Volta, Alessandro
Una vita per l’elettricità
Alessandro Volta inventò la pila, l’antenata delle moderne batterie che servono per far funzionare i dispositivi portatili. La pila è stata il primo generatore in grado di produrre una corrente costante, una innovazione rivoluzionaria che ha reso famoso in tutta Europa il suo ideatore. Ancora oggi, in onore dello scienziato italiano, l’unità di misura della differenza di potenziale elettrico prende il nome di volt e il fenomeno che consente il funzionamento delle pile si chiama effetto Volta
Nobile per discendenza familiare, conte per meriti scientifici, il fisico e chimico italiano Alessandro Volta ha segnato la storia dell’elettricità con l’invenzione della pila.

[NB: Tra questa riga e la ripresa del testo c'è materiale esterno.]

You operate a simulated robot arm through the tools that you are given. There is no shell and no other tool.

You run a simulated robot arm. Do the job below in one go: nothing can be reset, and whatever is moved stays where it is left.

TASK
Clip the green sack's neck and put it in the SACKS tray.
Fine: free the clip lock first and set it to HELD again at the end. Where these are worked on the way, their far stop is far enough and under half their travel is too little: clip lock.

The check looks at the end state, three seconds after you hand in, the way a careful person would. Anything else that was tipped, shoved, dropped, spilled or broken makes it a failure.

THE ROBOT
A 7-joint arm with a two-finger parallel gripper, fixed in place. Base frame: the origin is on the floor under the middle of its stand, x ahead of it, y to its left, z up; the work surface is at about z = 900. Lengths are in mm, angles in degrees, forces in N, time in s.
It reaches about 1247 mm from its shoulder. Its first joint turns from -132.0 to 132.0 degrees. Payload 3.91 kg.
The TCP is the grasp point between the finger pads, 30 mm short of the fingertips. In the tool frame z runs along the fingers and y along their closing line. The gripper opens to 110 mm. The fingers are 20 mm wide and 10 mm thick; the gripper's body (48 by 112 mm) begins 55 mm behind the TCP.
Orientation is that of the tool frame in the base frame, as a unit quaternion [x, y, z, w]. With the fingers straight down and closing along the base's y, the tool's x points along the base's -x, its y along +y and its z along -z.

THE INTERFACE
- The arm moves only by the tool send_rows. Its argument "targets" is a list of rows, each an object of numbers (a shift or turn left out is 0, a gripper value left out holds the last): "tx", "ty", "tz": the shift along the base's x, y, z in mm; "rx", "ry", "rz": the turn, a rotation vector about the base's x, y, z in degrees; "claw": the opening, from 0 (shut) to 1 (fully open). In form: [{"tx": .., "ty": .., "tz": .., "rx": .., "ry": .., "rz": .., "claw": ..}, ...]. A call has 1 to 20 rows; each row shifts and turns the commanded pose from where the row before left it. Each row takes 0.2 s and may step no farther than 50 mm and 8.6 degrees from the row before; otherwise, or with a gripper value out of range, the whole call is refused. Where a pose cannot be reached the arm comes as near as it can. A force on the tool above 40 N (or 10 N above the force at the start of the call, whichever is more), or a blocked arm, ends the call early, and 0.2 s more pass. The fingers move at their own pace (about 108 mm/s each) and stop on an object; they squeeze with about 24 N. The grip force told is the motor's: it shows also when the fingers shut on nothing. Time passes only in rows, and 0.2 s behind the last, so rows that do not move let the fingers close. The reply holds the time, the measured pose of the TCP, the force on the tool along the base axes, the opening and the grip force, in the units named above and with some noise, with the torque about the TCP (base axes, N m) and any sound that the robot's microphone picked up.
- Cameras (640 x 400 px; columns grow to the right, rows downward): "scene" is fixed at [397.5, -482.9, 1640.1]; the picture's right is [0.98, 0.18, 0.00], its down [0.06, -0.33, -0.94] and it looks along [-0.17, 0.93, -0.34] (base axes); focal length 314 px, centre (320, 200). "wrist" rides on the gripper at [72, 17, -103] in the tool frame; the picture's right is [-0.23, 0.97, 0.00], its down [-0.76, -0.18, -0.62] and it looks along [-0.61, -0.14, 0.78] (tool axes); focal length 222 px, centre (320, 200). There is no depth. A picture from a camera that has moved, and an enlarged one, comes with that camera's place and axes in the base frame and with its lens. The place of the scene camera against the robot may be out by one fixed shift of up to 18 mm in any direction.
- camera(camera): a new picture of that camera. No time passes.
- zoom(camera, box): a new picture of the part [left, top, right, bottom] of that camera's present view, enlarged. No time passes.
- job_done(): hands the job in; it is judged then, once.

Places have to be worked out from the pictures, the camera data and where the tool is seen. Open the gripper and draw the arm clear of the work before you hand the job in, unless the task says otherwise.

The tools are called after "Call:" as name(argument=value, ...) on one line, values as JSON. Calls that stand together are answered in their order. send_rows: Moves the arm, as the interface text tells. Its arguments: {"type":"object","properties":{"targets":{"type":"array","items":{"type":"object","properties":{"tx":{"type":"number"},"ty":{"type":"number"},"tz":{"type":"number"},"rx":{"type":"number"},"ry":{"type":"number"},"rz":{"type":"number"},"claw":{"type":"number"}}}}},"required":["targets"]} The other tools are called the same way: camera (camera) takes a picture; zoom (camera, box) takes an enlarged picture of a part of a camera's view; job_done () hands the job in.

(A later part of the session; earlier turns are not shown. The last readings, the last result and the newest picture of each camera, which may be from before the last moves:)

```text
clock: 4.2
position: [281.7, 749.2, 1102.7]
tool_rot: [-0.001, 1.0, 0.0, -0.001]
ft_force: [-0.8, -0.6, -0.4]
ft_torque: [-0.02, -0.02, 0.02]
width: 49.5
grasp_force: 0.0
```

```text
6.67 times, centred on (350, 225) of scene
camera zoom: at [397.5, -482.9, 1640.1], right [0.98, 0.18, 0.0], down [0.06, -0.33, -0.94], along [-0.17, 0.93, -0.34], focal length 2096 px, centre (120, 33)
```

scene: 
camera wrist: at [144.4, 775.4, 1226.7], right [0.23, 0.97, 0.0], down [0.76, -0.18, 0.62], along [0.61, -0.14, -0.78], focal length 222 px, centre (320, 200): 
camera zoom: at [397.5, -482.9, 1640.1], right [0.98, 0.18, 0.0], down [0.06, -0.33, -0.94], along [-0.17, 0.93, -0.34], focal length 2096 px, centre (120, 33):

La propensione di Volta per gli studi scientifici si rivelò presto, quando abbandonò il collegio dei gesuiti di Como – la città dove era nato nel 1745 e dove morì nel 1827 – per proseguire da solo le sue ricerche scientifiche. Nel 1774 fu nominato professore di fisica alla Scuola reale di Como, mentre nel 1778 ottenne la cattedra di fisica sperimentale all’Università di Pavia, dove insegnò per alcuni decenni.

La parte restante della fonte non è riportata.